The CRTC hearings on Canadian television are mercifully drawing to a close. 10 solid days of one group or another whining about a broadcast system that doesn’t work, can’t make money and somehow isn’t able to support home grown content.

Most of the people testifying have said the same things they did last year, which was pretty much exactly what they said two years ago.

Two years…

How much could have been accomplished in two years?

How much original work could any one of us have created in that time that might have contributed to the culture – or maybe our own bank accounts?

Oh, I know, I know, there wasn’t really any development funding, certainly not at the level you’d need to envision something that made an impression on people.

And there really hasn’t been any production money around unless you were aboriginal or weren’t sure if you were gay or definitely knew you were “challenged”  or you lived in a remote part of the country (pick any combination of three to qualify).

And all of the networks weren’t sure if they had timeslots or big enough envelopes or how to monetize your idea across multiple platforms.

“And it’s EXTRA HARD to write when you can’t see it amounting to anything, Dude!”

“Yeah, and somebody was always leaving a flyer on my bike advertising $2 Crantinis and a free screening, so there was that too.”

Ultimately, the fact that we didn’t really accomplish or create much can’t totally be blamed on any of us artist types, can it?

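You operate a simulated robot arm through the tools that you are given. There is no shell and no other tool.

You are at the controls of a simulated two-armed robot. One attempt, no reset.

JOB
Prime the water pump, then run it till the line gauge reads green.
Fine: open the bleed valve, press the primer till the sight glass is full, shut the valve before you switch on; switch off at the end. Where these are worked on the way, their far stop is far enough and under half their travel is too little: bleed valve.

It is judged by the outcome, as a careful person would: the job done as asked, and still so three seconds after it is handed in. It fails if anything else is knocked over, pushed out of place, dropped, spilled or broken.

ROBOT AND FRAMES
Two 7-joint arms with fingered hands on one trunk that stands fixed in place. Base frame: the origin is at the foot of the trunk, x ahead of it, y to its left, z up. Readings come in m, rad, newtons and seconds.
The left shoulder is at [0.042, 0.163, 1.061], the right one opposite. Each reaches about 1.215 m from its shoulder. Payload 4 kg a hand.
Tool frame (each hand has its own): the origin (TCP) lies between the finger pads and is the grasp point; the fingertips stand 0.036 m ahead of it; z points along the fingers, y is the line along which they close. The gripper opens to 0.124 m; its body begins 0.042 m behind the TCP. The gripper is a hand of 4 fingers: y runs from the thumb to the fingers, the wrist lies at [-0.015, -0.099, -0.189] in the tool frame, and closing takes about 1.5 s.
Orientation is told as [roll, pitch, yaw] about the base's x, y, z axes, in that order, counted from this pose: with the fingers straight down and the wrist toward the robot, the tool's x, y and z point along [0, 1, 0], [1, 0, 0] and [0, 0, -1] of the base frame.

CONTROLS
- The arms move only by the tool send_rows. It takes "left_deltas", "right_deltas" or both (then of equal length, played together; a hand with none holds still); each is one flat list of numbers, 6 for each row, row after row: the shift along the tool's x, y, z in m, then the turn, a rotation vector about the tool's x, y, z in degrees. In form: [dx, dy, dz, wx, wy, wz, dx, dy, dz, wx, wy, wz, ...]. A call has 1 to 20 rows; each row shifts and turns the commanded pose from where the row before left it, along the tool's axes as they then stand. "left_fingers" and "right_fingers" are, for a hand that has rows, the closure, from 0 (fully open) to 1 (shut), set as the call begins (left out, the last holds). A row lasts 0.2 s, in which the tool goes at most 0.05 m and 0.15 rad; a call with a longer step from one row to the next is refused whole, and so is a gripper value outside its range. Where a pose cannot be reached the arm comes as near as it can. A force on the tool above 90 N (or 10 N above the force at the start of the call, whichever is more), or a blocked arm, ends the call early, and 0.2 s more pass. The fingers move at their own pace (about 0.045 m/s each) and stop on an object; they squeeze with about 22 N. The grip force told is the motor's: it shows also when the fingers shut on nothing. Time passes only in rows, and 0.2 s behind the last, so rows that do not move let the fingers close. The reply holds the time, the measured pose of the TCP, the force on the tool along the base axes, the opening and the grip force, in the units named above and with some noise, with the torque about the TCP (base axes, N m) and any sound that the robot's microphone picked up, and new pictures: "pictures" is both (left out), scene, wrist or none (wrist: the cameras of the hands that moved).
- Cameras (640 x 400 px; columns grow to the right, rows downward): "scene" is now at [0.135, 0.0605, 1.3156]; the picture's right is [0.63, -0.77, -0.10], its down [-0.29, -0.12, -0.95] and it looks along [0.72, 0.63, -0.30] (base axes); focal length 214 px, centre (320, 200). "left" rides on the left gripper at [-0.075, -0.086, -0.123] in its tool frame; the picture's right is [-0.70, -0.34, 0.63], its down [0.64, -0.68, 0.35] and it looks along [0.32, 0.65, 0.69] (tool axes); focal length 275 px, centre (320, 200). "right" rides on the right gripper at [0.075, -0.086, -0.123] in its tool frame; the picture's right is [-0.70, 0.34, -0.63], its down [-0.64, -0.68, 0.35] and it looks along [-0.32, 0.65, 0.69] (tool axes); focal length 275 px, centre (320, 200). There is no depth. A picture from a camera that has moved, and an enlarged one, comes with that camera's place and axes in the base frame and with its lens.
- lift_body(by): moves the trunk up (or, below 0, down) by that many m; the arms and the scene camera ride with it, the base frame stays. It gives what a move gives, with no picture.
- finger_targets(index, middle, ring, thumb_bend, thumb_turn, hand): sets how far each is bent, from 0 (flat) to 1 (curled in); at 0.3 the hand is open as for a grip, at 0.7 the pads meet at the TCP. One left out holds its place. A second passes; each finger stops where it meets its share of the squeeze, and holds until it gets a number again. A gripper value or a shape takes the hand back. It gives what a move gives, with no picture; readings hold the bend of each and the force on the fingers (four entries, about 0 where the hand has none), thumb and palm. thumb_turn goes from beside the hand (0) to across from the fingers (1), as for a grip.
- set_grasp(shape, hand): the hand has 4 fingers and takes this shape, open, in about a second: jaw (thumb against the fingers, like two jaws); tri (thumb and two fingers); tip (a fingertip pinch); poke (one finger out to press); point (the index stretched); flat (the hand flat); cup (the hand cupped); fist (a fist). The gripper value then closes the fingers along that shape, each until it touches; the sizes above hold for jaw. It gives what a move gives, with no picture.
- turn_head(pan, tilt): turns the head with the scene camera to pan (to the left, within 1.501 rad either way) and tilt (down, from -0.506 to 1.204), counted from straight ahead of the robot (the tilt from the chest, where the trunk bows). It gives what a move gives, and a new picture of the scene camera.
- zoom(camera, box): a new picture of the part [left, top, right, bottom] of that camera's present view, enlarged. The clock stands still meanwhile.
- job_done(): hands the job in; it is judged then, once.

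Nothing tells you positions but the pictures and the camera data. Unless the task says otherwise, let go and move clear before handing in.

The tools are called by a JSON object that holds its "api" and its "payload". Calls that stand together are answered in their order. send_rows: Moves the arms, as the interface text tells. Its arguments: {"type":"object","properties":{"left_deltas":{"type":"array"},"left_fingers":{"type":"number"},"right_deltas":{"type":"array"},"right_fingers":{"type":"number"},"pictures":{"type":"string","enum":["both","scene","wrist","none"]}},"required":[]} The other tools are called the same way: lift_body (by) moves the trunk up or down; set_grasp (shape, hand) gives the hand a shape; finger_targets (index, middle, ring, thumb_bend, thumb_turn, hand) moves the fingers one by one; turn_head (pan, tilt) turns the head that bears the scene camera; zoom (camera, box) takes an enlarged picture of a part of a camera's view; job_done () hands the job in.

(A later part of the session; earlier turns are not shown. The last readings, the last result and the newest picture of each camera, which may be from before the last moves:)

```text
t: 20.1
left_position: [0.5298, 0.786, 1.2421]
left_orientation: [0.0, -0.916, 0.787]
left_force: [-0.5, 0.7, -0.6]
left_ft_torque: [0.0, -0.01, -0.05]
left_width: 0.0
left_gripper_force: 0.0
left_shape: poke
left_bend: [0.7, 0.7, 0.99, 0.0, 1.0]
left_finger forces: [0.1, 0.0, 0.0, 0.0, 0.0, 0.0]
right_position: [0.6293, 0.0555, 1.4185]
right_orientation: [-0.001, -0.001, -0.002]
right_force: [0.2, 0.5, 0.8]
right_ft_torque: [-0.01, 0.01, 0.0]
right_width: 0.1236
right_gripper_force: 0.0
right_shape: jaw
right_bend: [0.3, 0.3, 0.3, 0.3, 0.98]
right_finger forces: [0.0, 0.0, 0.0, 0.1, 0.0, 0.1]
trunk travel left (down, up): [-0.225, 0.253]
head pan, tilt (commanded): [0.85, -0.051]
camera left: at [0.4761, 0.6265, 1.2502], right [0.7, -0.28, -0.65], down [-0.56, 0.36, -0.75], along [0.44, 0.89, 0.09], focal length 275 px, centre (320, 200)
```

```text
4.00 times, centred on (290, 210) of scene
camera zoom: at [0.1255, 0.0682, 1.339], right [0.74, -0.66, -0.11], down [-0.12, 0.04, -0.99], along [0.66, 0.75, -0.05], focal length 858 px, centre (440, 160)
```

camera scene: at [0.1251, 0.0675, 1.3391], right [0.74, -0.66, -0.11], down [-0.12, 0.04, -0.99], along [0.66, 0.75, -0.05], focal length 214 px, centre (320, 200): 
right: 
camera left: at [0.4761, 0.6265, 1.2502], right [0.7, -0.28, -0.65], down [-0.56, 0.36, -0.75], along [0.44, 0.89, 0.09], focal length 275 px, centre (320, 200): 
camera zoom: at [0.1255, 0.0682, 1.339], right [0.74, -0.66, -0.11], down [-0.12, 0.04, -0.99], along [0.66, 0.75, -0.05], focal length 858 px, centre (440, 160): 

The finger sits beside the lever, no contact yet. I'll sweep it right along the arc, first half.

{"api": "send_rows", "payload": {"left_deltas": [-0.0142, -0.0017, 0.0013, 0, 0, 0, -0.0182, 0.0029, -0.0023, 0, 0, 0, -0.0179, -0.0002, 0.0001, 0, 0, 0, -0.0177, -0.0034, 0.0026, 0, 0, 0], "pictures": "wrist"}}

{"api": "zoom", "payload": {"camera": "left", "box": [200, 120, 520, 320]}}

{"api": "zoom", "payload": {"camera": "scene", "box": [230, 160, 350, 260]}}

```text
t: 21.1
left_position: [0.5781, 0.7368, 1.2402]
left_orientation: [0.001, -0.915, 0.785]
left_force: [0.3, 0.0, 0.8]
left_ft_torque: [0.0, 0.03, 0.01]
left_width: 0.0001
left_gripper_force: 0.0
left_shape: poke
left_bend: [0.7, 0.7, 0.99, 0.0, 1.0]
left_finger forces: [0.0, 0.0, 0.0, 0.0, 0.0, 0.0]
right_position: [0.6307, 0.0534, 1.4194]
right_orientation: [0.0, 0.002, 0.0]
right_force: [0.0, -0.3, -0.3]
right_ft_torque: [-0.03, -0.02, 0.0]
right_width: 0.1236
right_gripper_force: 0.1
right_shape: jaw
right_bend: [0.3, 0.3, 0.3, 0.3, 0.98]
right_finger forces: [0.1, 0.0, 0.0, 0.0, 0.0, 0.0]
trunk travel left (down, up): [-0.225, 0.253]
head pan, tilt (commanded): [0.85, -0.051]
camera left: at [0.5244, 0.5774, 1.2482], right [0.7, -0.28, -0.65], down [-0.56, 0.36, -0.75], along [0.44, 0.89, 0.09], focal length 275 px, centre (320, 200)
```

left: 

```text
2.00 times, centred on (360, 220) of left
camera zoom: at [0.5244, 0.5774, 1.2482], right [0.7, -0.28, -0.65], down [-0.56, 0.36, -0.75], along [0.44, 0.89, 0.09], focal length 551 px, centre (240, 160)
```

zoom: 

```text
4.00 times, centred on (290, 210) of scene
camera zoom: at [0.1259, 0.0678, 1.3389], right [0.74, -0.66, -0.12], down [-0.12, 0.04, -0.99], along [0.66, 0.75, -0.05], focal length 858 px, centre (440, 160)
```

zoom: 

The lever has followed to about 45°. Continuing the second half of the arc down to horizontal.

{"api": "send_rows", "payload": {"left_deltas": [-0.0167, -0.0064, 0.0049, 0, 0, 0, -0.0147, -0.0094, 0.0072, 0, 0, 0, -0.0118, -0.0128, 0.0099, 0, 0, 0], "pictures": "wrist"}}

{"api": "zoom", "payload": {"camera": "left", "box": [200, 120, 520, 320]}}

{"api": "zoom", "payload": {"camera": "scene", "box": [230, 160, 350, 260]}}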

I mean, it’s not as if we’re living somewhere that has all the showbiz advantages.

Somewhere like, y’know – Uruguay.

uruguay-map

Two years ago, a guy named Fede Alvarez, who lives in Montevideo (which even though it has video in its name is not a cinematic hotbed and remains just the capital of Uruguay) decided that if he was going to convince people he was a director, he should maybe “direct” something.

But all he had was $300 – and what can you do for 300 bucks that anybody’s going to notice? I mean, c’mon!

However,  Fede had a friend who believed in his talent named Mauro Rondan, who was an animator. And between them they owned or knew somebody who owned software like Photoshop, Adobe Premiere, 3dMax, FumeFX, Glu3D and AfterEffects.

So Fede shot what he could in a weekend and then he and Mauron worked on it for the next two years, figuring it took them six months in total if you were adding up the hours like you would on a real film, by the time they were done.

No Media Funds, no grants, no preferential point systems or government assistance programs. Just Fede and Mauron and their $300 dream.

And what they ended up with, while we were all still carping about how unjust the Canadian broadcast system is, was this…

Is anybody starting to wonder, like I am, if the problem in Canada isn’t that we don’t have enough rules on how TV should get made here, but that maybe we’ve already got waaaay too many?

Maybe figuring out how to do what we do without getting involved in and playing along with all this government bullshit might just get us a whole lot further.

What I know for certain is that while we await the Commission’s verdict on what we may or may not be allowed to do for the next two years, Fede Alvarez is hanging with a lot of people who want him to direct their movies or are willing to finance one of his own.